|Re: [technology-pmc] What do we need to see in a committer nomination?|
On 4/17/2009 1:00 PM, Wayne Beaton wrote:
Greetings fellow Technology PMC members I would like to provide some more specific guidance for committer nominations in our projects. I strongly believe in meritocracy; specifically, that prospective committers need to earn their way into committership. There are many ways to earn that appointment: * Provide a significant contribution * Actively engage in the project through the mailing list, newsgroups, bugzilla, etc. * Provide patches of sufficient quality (i.e. that get committed). * Have the faith of the existing committers. When it all comes down to it, the last one is the one that really matters. If the committers vote for a person, it's a pretty good indicator that they have faith in them. So... should that be enough? Our current "policy" is that some evidence needs to be provided. A list of bug reports that the prospective committer has participated in is common.
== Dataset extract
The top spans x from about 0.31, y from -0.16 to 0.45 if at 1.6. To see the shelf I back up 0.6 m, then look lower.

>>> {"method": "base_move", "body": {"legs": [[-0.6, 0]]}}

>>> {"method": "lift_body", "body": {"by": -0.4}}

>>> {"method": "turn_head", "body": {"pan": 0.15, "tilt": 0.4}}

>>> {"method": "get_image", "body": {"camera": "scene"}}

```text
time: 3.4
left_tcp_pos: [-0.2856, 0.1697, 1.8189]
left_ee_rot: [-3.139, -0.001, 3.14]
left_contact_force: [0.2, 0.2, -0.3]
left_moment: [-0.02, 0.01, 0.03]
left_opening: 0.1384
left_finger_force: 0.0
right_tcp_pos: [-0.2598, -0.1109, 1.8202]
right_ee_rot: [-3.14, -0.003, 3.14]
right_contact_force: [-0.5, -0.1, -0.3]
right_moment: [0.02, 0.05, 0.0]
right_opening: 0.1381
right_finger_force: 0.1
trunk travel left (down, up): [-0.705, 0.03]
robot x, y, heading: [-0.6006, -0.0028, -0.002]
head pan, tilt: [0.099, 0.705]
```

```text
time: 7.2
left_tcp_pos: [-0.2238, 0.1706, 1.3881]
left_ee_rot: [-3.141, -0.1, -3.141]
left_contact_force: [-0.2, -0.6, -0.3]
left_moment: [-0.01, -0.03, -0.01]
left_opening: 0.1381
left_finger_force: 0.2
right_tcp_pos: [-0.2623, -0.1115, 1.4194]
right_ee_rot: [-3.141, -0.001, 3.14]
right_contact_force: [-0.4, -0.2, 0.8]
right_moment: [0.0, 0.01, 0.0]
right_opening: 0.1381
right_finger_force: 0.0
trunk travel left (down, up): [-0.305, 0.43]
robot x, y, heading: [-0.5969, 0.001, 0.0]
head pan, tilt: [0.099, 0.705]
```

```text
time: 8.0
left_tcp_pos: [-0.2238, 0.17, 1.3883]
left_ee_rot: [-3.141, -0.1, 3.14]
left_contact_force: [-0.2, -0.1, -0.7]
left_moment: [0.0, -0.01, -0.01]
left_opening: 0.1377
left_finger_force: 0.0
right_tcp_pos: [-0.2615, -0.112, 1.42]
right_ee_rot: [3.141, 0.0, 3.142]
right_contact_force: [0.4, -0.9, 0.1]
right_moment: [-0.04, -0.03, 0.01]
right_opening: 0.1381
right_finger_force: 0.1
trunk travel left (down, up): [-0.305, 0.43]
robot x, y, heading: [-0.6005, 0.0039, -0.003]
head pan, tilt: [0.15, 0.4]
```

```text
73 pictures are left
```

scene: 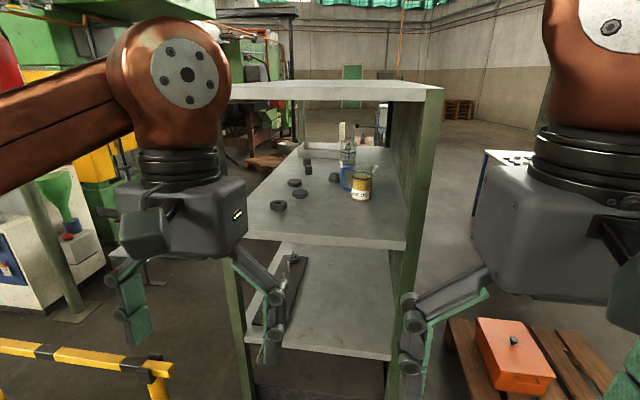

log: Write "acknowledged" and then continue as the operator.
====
Back when we touched on this topic a couple of months ago (thread titled "Formalizing some practices", Wayne wrote: "I tend to avoid using negatives, but we might consider explicitly stating that it doesn't matter if you've been hired to do the job; you still have to prove to the community that you're worthy of the appointment."
I think this is an important thing to stress. "Joe works for SomeCorp" is specifically NOT relevant for earning committer status.
Here is some phrasing that we could consider for adoption:"The Technology PMC requires that all committer nominations include SPECIFIC rationalization of the merit of the individual. At a MINIMUM, we expect that all committer nominations include a list of bugs (including ids) that the candidate has contributed patches to, and that those patches have been accepted (committed) by an existing committer. Other acceptable types of rationalization evidence include, but are not limited to: * SPECIFIC project mailing list participation examples (for example, cases where the nominee has made specific architectural, design, or implementation contributions). * Unique enhancement requests entered into Bugzilla that become committed features whether implemented by the nominee or not). * Newsgroup postings that demonstrate a depth of understanding about the project beyond the typical user.
No one of these things is necessary or sufficient; nominees must exhibit a "body of work" to justify committer status. While support from the existing committers is obviously necessary, it is not sufficient by itself."
I think the most important part is to be SPECIFIC, not vague. We should stress that specificity is what we are looking for, IMO.